---------- SUPPLIED MATERIAL ----------
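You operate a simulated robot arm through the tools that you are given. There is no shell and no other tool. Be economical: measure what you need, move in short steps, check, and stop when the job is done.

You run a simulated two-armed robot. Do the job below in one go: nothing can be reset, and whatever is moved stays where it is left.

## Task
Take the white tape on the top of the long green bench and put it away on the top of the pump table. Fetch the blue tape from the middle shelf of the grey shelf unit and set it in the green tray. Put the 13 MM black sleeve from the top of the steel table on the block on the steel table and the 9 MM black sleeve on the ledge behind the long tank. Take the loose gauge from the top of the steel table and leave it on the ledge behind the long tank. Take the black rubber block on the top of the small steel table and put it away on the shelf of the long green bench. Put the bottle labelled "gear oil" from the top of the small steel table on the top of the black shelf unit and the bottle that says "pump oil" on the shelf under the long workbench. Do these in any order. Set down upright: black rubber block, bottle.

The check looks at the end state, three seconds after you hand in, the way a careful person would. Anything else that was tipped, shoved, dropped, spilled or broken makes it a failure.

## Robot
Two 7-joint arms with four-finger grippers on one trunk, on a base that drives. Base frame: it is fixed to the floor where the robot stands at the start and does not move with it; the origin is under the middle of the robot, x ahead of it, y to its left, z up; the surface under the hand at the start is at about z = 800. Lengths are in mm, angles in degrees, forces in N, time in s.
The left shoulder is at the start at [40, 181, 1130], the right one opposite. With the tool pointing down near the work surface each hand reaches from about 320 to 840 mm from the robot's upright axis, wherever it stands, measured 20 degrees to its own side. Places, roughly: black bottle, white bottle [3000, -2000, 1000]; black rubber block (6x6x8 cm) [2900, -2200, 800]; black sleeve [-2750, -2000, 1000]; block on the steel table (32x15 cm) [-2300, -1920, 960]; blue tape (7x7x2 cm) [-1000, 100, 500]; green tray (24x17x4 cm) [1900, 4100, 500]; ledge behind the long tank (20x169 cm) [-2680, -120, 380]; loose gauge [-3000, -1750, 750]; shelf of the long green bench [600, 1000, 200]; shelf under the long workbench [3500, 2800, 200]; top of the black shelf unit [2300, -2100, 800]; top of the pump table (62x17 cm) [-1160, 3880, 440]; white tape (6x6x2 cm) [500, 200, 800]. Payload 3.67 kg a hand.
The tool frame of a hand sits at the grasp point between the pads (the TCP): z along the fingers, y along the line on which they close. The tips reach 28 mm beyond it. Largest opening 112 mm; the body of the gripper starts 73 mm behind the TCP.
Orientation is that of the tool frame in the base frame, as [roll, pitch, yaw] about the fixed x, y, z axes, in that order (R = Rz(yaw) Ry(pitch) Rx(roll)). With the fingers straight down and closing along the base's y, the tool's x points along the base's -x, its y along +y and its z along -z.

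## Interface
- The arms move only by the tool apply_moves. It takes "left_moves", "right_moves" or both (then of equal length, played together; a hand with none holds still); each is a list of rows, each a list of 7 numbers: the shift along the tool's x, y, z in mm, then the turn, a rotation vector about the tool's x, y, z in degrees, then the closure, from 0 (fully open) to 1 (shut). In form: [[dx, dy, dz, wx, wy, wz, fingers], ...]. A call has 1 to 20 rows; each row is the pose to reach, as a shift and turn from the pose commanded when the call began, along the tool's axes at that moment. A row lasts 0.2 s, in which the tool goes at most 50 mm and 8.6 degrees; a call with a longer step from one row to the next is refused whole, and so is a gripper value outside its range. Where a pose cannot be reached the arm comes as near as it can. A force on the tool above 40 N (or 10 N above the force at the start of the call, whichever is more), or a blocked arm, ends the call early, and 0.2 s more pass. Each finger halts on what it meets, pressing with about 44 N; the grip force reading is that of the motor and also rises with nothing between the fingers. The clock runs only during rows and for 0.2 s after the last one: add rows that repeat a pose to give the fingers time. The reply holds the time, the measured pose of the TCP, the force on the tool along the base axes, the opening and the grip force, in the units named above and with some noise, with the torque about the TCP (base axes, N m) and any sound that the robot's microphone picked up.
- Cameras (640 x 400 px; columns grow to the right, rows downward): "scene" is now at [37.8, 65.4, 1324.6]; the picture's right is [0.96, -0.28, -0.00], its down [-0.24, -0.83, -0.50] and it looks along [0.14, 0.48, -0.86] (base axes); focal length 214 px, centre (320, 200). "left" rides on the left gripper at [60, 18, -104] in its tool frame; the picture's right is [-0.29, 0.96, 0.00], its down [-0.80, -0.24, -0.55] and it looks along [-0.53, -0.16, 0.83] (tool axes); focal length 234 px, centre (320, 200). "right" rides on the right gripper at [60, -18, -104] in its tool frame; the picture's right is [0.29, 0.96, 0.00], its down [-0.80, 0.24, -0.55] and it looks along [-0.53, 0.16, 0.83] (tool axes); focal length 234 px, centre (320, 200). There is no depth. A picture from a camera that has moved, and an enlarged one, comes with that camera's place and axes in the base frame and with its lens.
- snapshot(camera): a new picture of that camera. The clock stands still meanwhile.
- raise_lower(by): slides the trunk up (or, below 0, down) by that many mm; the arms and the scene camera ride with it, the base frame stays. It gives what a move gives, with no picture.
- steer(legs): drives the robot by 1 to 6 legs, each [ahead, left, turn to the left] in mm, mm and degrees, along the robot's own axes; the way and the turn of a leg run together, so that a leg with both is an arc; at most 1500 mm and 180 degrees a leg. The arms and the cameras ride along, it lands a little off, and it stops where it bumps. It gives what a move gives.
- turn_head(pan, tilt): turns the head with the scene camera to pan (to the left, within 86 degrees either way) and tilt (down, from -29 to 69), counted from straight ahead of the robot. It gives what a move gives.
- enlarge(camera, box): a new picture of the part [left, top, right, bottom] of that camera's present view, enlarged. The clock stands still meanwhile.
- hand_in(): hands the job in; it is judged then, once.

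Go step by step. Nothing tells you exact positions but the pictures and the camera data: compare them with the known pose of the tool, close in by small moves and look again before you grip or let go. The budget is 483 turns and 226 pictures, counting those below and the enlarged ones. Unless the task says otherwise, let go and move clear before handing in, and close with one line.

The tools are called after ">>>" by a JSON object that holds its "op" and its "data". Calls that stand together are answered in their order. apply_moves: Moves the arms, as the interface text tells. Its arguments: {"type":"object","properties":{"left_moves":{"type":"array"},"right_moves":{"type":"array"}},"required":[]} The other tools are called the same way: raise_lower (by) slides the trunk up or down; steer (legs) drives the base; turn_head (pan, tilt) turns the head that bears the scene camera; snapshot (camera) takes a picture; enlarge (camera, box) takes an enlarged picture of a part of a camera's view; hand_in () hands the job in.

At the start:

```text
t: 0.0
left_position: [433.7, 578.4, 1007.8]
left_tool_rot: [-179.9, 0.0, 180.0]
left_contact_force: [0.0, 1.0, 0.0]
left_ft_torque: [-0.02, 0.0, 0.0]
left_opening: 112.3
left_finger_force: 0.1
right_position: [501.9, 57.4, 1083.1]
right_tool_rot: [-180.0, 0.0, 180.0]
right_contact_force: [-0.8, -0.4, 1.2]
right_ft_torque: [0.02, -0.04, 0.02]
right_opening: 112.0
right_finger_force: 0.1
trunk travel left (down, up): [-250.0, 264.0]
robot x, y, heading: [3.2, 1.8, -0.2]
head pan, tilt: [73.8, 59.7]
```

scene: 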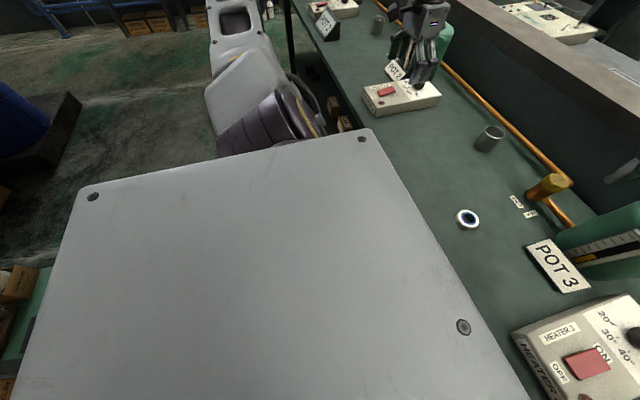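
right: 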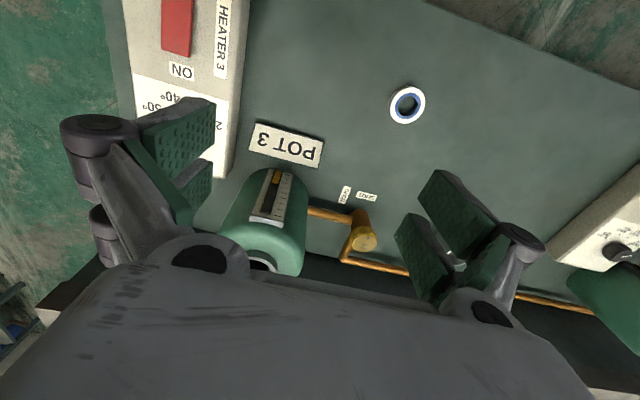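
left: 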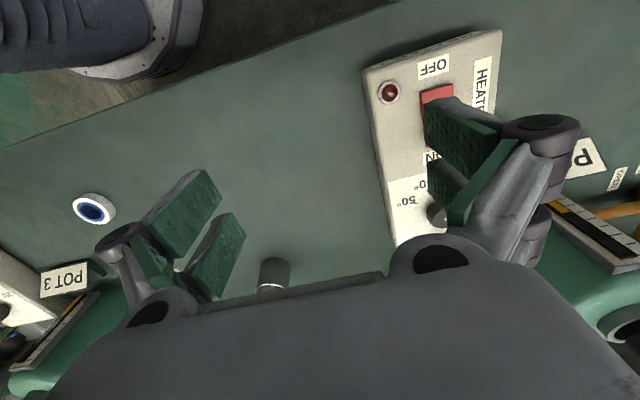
----------
---------- SUPPLIED MATERIAL ----------
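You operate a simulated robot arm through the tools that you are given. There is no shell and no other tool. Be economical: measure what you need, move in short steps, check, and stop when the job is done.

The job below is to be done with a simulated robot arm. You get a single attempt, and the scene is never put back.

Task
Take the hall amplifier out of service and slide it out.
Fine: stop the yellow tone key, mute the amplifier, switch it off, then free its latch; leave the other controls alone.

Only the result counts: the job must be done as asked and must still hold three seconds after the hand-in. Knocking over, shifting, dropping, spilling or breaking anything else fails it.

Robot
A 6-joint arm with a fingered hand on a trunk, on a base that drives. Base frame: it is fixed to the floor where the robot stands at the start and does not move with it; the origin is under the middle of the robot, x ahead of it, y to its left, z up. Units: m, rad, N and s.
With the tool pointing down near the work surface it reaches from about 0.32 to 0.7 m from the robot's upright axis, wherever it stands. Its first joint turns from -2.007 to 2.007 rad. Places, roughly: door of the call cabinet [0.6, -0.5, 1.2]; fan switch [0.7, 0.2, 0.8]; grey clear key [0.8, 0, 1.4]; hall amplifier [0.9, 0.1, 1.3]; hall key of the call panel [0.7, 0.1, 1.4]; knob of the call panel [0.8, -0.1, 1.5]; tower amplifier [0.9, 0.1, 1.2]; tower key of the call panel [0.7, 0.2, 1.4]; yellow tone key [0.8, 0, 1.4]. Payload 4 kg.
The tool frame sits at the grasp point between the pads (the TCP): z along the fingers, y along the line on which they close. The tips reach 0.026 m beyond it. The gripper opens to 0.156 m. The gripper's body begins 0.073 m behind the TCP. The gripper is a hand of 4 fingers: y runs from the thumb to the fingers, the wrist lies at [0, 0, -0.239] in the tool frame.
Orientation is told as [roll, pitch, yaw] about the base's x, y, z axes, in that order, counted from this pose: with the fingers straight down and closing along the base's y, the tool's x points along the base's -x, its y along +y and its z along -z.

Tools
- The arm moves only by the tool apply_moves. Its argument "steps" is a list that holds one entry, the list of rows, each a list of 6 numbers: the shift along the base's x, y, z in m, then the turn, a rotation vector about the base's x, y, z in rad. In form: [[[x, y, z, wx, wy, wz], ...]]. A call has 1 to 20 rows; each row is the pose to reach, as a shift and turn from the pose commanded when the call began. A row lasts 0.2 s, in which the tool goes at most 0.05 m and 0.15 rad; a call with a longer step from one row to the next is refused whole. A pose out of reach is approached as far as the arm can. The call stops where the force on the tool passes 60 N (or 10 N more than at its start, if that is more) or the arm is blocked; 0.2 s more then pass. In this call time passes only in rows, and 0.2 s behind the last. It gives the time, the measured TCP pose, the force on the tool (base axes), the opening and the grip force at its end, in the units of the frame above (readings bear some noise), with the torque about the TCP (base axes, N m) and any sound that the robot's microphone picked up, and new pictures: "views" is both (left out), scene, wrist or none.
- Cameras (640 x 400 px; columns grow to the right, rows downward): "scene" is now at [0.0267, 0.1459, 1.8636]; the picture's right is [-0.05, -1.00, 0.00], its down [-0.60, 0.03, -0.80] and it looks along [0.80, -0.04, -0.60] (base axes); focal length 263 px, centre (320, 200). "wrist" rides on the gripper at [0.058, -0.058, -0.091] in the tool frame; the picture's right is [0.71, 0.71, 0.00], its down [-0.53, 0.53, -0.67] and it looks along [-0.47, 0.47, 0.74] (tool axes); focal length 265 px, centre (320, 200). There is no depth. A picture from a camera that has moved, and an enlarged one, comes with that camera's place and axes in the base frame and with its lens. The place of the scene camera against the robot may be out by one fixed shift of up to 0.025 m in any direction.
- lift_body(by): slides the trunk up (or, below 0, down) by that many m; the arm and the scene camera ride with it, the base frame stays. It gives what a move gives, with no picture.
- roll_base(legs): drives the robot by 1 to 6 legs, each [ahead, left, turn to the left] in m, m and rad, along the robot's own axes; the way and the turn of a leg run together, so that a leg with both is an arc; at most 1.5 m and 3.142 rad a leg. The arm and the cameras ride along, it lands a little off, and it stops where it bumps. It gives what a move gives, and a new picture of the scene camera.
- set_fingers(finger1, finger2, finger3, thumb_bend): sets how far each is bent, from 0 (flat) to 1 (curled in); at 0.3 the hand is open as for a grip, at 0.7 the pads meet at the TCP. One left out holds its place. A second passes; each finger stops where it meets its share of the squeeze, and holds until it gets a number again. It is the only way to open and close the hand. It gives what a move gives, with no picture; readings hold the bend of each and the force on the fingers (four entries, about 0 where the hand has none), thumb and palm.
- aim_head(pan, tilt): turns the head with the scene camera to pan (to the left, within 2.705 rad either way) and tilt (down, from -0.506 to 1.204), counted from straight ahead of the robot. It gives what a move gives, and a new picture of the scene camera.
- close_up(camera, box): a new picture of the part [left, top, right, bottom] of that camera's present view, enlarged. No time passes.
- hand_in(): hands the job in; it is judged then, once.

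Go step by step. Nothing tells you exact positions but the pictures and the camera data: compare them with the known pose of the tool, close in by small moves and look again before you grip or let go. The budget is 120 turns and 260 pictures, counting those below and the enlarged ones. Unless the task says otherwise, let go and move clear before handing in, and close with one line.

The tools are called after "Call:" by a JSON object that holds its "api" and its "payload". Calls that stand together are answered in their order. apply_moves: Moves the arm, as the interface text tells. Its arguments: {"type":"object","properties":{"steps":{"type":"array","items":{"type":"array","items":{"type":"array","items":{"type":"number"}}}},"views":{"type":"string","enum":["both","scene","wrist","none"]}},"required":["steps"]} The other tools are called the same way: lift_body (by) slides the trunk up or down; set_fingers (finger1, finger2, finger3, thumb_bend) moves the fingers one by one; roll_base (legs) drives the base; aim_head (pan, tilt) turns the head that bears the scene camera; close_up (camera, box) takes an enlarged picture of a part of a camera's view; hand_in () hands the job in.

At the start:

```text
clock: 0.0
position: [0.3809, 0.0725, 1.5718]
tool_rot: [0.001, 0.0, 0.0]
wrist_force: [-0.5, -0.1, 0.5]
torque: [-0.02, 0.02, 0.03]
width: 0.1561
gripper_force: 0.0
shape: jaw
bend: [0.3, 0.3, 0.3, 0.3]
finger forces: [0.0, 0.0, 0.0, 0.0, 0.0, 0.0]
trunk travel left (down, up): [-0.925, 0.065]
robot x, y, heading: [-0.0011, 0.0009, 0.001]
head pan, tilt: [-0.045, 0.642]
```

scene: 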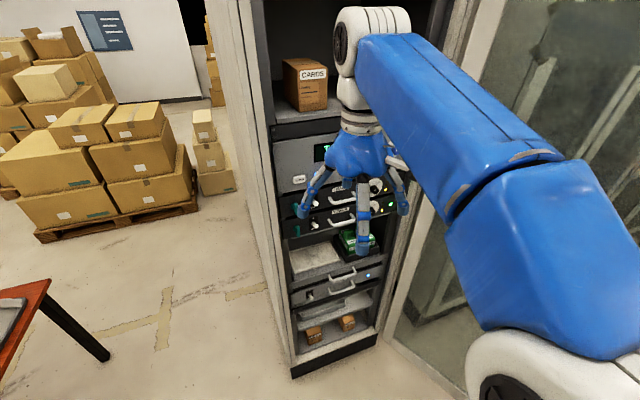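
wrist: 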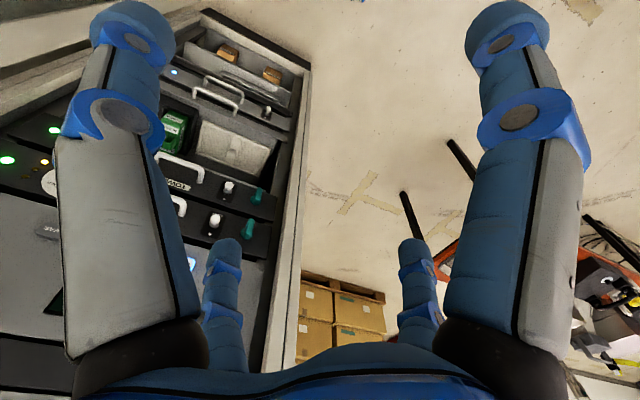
----------
#### WORK TO BE COMPLETED
Set out every line from the material that contains the string "closing".

#### TASK ANSWER
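Orientation is that of the tool frame in the base frame, as [roll, pitch, yaw] about the fixed x, y, z axes, in that order (R = Rz(yaw) Ry(pitch) Rx(roll)). With the fingers straight down and closing along the base's y, the tool's x points along the base's -x, its y along +y and its z along -z.
Orientation is told as [roll, pitch, yaw] about the base's x, y, z axes, in that order, counted from this pose: with the fingers straight down and closing along the base's y, the tool's x points along the base's -x, its y along +y and its z along -z.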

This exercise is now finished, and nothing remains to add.